The revised standards—presented by a 27-member committee of science teachers and professors—did nothing to alleviate such concerns. Their draft proclaimed science to be “the human activity of seeking natural explanations for what we observe in the world around us.” That is about as clear a statement of methodological naturalism that you will ever find. It declares a priori that all questions asked of nature will return a natural explanation. The possibility of nonnatural causation is ruled out of court.

The committee went beyond the older standards in identifying, not just patterns of change, but cumulative patterns of change as a unifying concept of science. “The general idea,” according to a draft of July 1999, “is that the present arises from materials and forms of the past.” This time we get a pretty clear statement of materialism—the view that everything is made of matter (and thus, everything that exists must have come from matter). The draft offered Darwinian evolution as a prime example.

It is important to note, however, that these ideas are imported into science from a broader world view. Methodological naturalism is an idea of what should count as scientific knowledge. Materialism is an idea of what constitutes reality. Yet there is no experiment to prove that questions asked of nature should return natural answers. There is no experiment to prove that matter is all there is. Ironically, the committee urges teachers to deflect any question deemed to be “outside the domain of science” (when, I suppose, little Johnny on the back row says in a loud, clear voice, “But couldn’t God have done it?”).
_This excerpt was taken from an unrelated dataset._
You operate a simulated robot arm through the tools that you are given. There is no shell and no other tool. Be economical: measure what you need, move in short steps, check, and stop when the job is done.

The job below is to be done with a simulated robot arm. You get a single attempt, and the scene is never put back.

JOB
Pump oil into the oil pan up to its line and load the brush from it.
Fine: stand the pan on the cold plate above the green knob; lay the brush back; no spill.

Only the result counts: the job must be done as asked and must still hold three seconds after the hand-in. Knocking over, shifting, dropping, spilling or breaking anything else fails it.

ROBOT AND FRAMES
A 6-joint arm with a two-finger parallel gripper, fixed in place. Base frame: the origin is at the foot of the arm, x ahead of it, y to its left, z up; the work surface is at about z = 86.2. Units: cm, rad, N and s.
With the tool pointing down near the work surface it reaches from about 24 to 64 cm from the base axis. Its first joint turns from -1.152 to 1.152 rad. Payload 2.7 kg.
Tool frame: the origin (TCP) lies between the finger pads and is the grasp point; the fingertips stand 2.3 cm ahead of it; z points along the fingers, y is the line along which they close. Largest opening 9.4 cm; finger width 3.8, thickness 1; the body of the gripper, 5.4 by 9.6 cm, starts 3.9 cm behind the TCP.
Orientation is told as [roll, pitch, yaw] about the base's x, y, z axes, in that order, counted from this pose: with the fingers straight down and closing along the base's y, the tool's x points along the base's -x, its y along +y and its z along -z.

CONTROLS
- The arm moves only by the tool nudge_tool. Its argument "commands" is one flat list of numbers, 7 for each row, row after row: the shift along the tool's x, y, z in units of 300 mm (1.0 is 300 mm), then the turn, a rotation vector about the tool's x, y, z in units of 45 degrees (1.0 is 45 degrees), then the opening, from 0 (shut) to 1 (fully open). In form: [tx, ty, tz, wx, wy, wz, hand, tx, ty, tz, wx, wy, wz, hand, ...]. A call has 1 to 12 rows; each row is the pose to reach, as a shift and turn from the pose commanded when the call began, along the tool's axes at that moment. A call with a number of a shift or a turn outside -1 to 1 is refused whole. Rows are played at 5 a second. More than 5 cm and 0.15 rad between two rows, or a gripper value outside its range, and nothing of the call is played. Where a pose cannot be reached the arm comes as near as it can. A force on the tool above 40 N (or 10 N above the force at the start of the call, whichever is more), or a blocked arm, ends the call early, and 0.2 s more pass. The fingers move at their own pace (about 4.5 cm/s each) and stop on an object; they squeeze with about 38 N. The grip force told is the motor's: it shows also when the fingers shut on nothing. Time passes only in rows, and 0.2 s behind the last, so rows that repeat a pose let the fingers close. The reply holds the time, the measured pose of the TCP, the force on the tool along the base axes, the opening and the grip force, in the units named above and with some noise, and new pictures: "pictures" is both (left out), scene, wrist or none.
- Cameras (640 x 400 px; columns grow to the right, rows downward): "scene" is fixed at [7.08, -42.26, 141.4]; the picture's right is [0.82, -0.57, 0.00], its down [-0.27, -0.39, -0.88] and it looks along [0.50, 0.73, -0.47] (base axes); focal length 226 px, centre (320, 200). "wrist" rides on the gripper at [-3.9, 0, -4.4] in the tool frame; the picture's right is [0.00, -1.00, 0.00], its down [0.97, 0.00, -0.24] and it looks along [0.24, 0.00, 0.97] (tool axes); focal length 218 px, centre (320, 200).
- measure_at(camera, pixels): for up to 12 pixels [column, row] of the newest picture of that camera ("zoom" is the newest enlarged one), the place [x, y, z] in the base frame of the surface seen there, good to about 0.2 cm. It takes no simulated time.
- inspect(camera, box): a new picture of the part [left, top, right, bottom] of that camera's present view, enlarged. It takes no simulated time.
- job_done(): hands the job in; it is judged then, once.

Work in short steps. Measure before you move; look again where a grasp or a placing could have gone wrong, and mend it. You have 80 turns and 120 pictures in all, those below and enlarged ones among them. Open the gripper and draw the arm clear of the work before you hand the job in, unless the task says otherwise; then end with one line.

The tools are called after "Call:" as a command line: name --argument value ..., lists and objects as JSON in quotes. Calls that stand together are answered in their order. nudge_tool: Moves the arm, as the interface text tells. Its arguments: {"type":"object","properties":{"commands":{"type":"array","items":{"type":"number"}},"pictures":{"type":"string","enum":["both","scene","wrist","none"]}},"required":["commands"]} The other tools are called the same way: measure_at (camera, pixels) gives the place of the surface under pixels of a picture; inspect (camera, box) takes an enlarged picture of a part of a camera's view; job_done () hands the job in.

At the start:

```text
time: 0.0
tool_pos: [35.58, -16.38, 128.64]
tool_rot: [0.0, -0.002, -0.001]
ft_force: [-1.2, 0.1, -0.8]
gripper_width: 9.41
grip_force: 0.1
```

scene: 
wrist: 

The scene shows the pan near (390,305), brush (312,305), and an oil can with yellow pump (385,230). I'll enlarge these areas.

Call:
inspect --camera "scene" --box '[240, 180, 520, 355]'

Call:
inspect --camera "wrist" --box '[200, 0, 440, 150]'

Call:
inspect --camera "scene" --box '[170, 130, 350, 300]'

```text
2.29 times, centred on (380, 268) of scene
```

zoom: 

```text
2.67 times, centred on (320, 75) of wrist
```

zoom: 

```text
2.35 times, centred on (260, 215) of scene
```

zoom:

There are many more objectionable points in the committee’s draft. It is no wonder that concerned board members felt uncomfortable with its recommendations. In a 6-4 vote, they decided to adopt an alternate set of standards that emphasized the mechanisms of limited variation (microevolution), and de-emphasized long-term, large-scale change (macroevolution). Contrary to the indignant cries in most media reports, the board did not prohibit the teaching of evolution altogether. In any case, local school districts still would be left to determine the specific content of any origins curriculum.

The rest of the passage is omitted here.